All but resigned to the inevitability of a Palestinian push for statehood at the United Nations later this month, Jewish groups are hoping that its effects can be blunted through aggressive diplomacy and the threat of action by the U.S. Congress.
Jewish groups are urging foreign diplomats to push for language that would make any resolution more palatable to Israel and supporting a renewed push to restart the peace process as an incentive. Meanwhile, they are counting on congressional penalties against the Palestinians should the eventual resolution be unfavorable to Israel.
“It’s still interesting,” said Daniel Mariaschin, the executive vice president of B’nai B’rith International, expressing the cautious optimism characteristic of a range of conversations with Jewish officials that engage in U.N. forums. “We don’t know what kind of resolution will be introduced.”
The Obama administration is pressing hard to avoid any resolution, and is hoping instead to get the parties back to the table under the aegis of the Quartet, the grouping of the United States, Russia, the United Nations and the European Union that guides the peace process.
The administration recently dispatched Dennis Ross, the National Security Council’s Middle East adviser, and David Hale, its Middle East peace special envoy to the region, to try to come up with a formula for moving forward that will convince the Palestinians to shelve their U.N. bid.

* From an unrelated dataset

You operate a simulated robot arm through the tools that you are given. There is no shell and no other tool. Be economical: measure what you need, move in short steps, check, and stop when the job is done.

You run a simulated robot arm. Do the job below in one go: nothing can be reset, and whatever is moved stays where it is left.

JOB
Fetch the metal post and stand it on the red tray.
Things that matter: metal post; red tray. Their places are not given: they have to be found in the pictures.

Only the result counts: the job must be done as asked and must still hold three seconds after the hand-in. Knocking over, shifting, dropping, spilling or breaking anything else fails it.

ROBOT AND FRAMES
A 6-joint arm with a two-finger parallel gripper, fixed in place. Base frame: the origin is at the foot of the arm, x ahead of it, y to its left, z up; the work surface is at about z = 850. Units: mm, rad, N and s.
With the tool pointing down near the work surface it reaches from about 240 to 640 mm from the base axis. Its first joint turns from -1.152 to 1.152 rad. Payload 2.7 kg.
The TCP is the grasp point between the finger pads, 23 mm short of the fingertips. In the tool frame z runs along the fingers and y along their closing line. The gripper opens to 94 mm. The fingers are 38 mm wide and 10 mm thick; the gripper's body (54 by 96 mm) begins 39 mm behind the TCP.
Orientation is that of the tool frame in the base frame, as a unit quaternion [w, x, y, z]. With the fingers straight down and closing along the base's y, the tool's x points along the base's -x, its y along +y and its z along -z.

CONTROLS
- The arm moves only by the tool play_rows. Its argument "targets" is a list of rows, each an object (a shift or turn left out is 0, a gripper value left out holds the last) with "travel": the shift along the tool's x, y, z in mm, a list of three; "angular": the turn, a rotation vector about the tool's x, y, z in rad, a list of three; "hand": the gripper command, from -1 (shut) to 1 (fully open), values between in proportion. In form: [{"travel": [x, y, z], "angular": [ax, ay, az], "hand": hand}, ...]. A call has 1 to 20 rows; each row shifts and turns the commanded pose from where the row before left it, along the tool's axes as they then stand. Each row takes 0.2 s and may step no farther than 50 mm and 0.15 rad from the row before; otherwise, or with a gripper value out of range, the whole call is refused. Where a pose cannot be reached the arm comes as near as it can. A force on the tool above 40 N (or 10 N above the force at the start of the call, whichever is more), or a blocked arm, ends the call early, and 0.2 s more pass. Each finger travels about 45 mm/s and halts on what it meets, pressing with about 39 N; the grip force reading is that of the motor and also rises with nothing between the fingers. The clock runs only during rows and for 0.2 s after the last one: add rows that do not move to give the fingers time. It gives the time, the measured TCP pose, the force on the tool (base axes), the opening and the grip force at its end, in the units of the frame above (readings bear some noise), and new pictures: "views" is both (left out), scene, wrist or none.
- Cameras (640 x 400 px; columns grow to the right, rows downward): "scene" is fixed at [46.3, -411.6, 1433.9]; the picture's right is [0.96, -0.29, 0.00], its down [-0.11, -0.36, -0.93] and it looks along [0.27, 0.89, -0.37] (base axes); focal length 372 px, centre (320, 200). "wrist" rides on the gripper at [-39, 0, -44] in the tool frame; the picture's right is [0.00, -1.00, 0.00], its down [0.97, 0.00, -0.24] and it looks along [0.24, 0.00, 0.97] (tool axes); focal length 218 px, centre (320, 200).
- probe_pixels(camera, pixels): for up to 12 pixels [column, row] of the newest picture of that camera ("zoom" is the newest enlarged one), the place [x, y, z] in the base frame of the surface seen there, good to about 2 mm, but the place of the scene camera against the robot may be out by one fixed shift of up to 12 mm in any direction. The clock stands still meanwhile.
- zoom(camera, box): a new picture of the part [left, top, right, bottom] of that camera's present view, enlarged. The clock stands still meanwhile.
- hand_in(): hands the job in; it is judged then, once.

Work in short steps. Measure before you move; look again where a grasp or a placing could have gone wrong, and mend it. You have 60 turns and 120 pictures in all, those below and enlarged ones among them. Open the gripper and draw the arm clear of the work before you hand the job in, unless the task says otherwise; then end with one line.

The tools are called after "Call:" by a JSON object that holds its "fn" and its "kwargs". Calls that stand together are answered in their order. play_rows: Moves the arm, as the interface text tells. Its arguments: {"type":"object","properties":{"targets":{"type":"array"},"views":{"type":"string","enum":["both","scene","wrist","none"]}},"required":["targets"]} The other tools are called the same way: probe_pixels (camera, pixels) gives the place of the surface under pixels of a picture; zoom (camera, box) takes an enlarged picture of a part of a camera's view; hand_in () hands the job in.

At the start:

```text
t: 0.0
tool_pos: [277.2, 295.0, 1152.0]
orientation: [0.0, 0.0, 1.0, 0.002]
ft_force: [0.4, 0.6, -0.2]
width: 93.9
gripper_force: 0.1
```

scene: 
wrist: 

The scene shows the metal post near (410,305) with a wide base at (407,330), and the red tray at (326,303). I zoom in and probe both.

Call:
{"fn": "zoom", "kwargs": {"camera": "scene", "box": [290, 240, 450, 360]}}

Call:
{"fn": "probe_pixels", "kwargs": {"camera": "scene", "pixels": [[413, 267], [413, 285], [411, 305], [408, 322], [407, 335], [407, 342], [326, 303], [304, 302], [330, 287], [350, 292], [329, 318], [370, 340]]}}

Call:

“I have been in contact with the White House, with Dennis Ross, David Hale and their team, and I know they’re working extremely hard with the Quartet,” Rep. Nita Lowey (D-N.Y.), the senior Democrat on the foreign operations subcommittee of the U.S. House of Representatives’ Appropriations Committee, told JTA. “They’ve been working nonstop to be creative with their language.”
Insiders with information about the Quartet negotiations, however, say they don’t have much hope that the American efforts will succeed. The Palestinians and Russia oppose language in a statement that would relaunch negotiations that include recognizing Israel as Jewish state as well as “realities on the ground”—code for large settlements.
Palestinian officials continue to insist that they intend to go through with their statehood effort and will ask the U.N. Security Council to admit a Palestinian state as a U.N. member. The United States has made clear that it would veto any such resolution before the Security Council, insisting that the proper venue for achieving Palestinian statehood is at the negotiating table with Israel.
A resolution recognizing Palestinian statehood in the U.N. General Assembly would likely gain the support of a majority of member nations, but a General Assembly vote would be largely symbolic and would not grant U.N. membership to the Palestinians.
Jewish groups say efforts are under way to persuade key countries to shape a resolution that would be more favorable toward Israel.
“We’re in a much better place than a couple of months ago,” said Jennifer Laszlo Mizrahi, the president of The Israel Project. “A lot more of the diplomats are better educated about nuances and challenges and opportunities.”
A resolution recognizing the eventual necessity of Palestinian statehood might even be beneficial if it included the right language, Mizrahi said.
“A watered-down resolution that doesn’t say where lines are, doesn’t talk about refugees and recognizes the validity of a Jewish state, it’s a victory for all sides, it would be win-win for everybody,” she said.
Leading the outreach has been the American Jewish Committee, which has had 300 meetings with diplomats from 70 countries in the past three months—and expects a last-minute flurry of another 100 such meetings before the matter comes to a vote, which is expected by Sept. 21.
The AJC’s executive director, David Harris, said the message was getting across.
“There have been some in the Arab world who have said recently that this is not going to work, it’s not going to advance the goal of a Palestinian state, it may backfire, it may set the prospects for peace back, and the Palestinians may be blamed because this was their idea,” Harris said.
Lowey and Jewish communal officials have said that in private conversations, Palestinian leaders fear that they have painted themselves into a corner—that a failure to achieve statehood recognition would spur anti-government protests among Palestinians inspired by the Arab Spring.
The Anti-Defamation League’s national director, Abraham Foxman, said that might nudge the Palestinians toward accepting a General Assembly vote short of statehood recognition—one that upgrades the Palestinian U.N. delegation’s observer status.
“A lot will depend on language and how it’s presented,” he said.
He also noted that Palestinian Authority President Mahmoud Abbas has told Israelis in recent days that he would be ready to return to talks once a vote goes through, one way or the other.
Lowey said that might be too little too late and reiterated her warning made this summer with Rep. Kat Granger (R-Texas), the foreign operations subcommittee chairwoman, that the Palestinian Authority could lose much of the approximately $500 million in assistance it receives from the United States if it presses ahead with the vote.
“Both the House and the Senate are very clear in cutting off funds to the Palestinian Authority if they go forward and take the vote without going back to the negotiating table,” Lowey said.